If you list more than 20 board members or two chairs per table, we will contact you to confirm your data.

A target is an achievable, time-framed goal that an organisation can set to focus its work. A gender balance target is a goal for a specific group, in this case the governing body or board.

Targets are different from quotas in that:

  • targets are set by an organisation to suit its own results and timeframes
  • quotas are set by an external body with the authority to impose them. 

We have created a target-setting toolkit to help you set gender balance targets. Organisations that use this tool can improve their gender diversity and reap the rewards, including:

  • attracting and keeping the best talent
  • performing better organisation-wide
  • gaining a competitive advantage.

Download our guidelines, which show you how to use the calculator to set and meet gender balance targets.
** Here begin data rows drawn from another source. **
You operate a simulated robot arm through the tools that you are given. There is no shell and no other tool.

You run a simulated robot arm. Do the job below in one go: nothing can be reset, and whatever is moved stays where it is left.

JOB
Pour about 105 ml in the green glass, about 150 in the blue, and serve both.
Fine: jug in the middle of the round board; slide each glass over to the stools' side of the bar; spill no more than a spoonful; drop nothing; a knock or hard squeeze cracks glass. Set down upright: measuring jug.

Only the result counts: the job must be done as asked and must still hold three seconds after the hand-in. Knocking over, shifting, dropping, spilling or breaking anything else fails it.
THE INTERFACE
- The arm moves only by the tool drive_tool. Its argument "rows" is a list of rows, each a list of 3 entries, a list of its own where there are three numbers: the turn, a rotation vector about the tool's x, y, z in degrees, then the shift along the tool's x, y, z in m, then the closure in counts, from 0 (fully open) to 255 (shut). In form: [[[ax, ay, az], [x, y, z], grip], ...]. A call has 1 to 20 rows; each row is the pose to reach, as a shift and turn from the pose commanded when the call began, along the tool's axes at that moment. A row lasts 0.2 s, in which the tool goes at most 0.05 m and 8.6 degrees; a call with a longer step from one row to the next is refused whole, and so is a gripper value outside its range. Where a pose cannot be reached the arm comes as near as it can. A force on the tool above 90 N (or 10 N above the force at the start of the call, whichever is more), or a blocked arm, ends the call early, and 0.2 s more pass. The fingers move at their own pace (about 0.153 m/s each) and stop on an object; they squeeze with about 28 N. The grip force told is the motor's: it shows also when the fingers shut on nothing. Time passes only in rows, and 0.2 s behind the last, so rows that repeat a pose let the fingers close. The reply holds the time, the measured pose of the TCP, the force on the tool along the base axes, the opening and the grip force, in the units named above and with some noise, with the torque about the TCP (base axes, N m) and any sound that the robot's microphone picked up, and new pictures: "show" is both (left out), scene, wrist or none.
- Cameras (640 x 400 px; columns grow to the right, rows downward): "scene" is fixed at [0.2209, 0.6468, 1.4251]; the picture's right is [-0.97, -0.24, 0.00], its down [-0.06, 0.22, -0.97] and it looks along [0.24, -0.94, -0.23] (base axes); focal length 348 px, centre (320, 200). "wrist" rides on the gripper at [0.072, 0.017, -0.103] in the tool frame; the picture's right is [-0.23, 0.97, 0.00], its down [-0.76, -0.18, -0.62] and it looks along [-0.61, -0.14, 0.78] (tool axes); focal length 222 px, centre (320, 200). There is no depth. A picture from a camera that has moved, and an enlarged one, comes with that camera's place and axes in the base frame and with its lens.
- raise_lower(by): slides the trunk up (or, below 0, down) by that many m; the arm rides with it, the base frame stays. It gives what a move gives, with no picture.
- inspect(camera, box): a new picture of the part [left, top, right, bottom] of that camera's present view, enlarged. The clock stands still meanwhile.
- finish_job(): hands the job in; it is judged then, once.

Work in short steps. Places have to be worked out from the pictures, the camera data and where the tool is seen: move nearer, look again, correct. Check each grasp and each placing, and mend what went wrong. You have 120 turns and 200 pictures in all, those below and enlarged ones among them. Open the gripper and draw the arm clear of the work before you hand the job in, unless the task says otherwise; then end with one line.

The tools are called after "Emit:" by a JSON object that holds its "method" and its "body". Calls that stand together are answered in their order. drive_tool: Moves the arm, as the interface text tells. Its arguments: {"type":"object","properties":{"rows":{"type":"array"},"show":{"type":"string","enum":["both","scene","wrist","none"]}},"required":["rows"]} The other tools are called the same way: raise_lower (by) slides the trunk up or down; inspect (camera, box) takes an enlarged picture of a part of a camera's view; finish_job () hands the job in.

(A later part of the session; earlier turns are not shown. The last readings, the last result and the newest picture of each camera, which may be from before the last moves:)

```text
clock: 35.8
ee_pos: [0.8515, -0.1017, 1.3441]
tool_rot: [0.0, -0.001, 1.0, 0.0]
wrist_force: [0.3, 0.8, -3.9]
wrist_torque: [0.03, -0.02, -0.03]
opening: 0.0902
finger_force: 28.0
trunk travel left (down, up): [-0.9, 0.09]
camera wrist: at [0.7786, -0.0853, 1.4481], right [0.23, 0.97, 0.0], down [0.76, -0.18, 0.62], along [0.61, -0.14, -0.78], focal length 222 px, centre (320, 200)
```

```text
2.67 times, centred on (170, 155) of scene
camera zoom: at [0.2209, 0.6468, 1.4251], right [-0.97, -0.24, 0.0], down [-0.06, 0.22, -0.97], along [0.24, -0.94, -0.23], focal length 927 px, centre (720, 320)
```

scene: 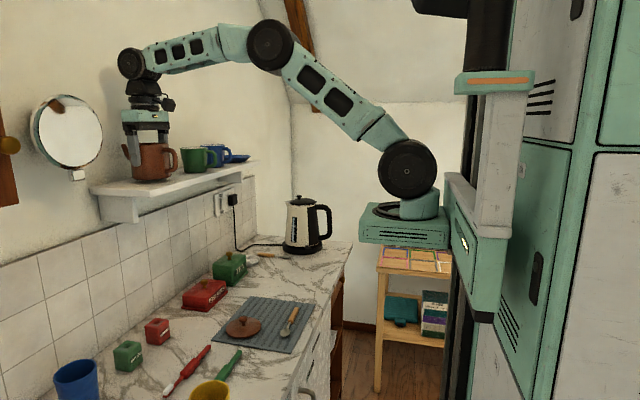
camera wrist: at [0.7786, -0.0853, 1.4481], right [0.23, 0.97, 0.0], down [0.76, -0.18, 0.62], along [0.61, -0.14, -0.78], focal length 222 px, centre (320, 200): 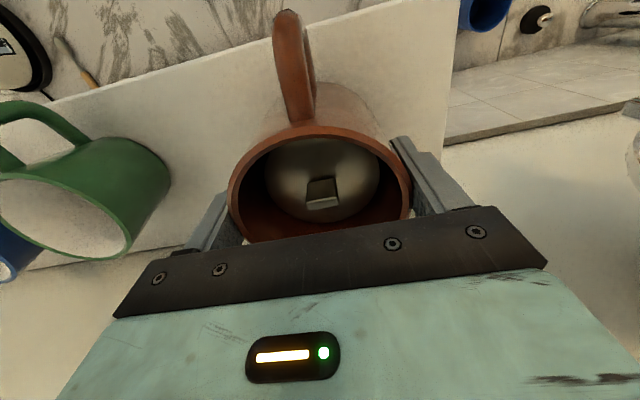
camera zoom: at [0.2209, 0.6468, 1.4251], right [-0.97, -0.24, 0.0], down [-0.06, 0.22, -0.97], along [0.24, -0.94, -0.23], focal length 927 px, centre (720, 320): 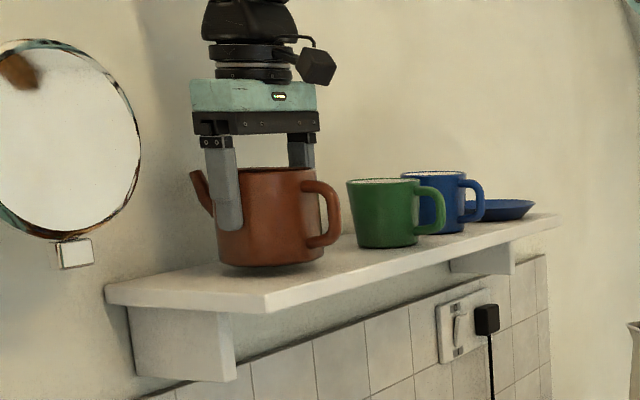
Gender balance for these purposes is:

  • 40% women
  • 40% men
  • 20% either.

In your report, please enter:

  • a number from 0–100 in 2.1e if a governing body has set a gender balance target
  • a date, in YYYY format, in 2.1f if it has set a year to reach it
  • zero if it has not set a target or date.


Q2.2: Develop a formal policy for appointing governing body members

Question 2.2 asks if you have a formal selection policy or strategy for the governing body members of all organisations in this report. To answer yes, you must have a standalone policy or strategy or include this item in another policy or strategy.

Formal selection policies or strategies must be:

Should have:


  • in writing
  • approved by governing body members.
  • the mix of skills and diversity the governing body wants in its members, in line with Principle 2 of the ASX Corporate Governance Council Principles and Recommendations
  • a documented process to select these members.

You can:

  • include details on how the governing body or board identifies and screens its members
  • select at least one female candidate in male-dominated industries
  • select at least one male candidate in female-dominated industries.



Q2.3–2.4: Report on equity and non-equity partners

Question 2.3 asks if your organisation operates as a partnership structure. If you answer yes, you must report on the gender composition of equity and non-equity partners in question 2.4. 

Only include partnerships in your response. Here, an equity and non-equity partner:

  • is part of a legal structure that is a partnership
  • is not any shareholder or business partner in an incorporated (Pty Ltd, Ltd or Inc) or unincorporated business. 

Non-equity partners can also be called fixed-share or fixed-draw partners. Some partners may also be governing body members when you report on a governing body’s gender composition in question 2.1.

In question 2.4, report on the number of equity and non-equity partners by:

  • gender
  • employment status 
  • manager and non-manager categories. 

You can find the standard manager and non-manager categories in section 2.3.

Do not include:

  • someone whose title is partner but is on an employment contract
  • the managing partner.

Instead, include them in your workplace profile, listing the managing partner as CEO.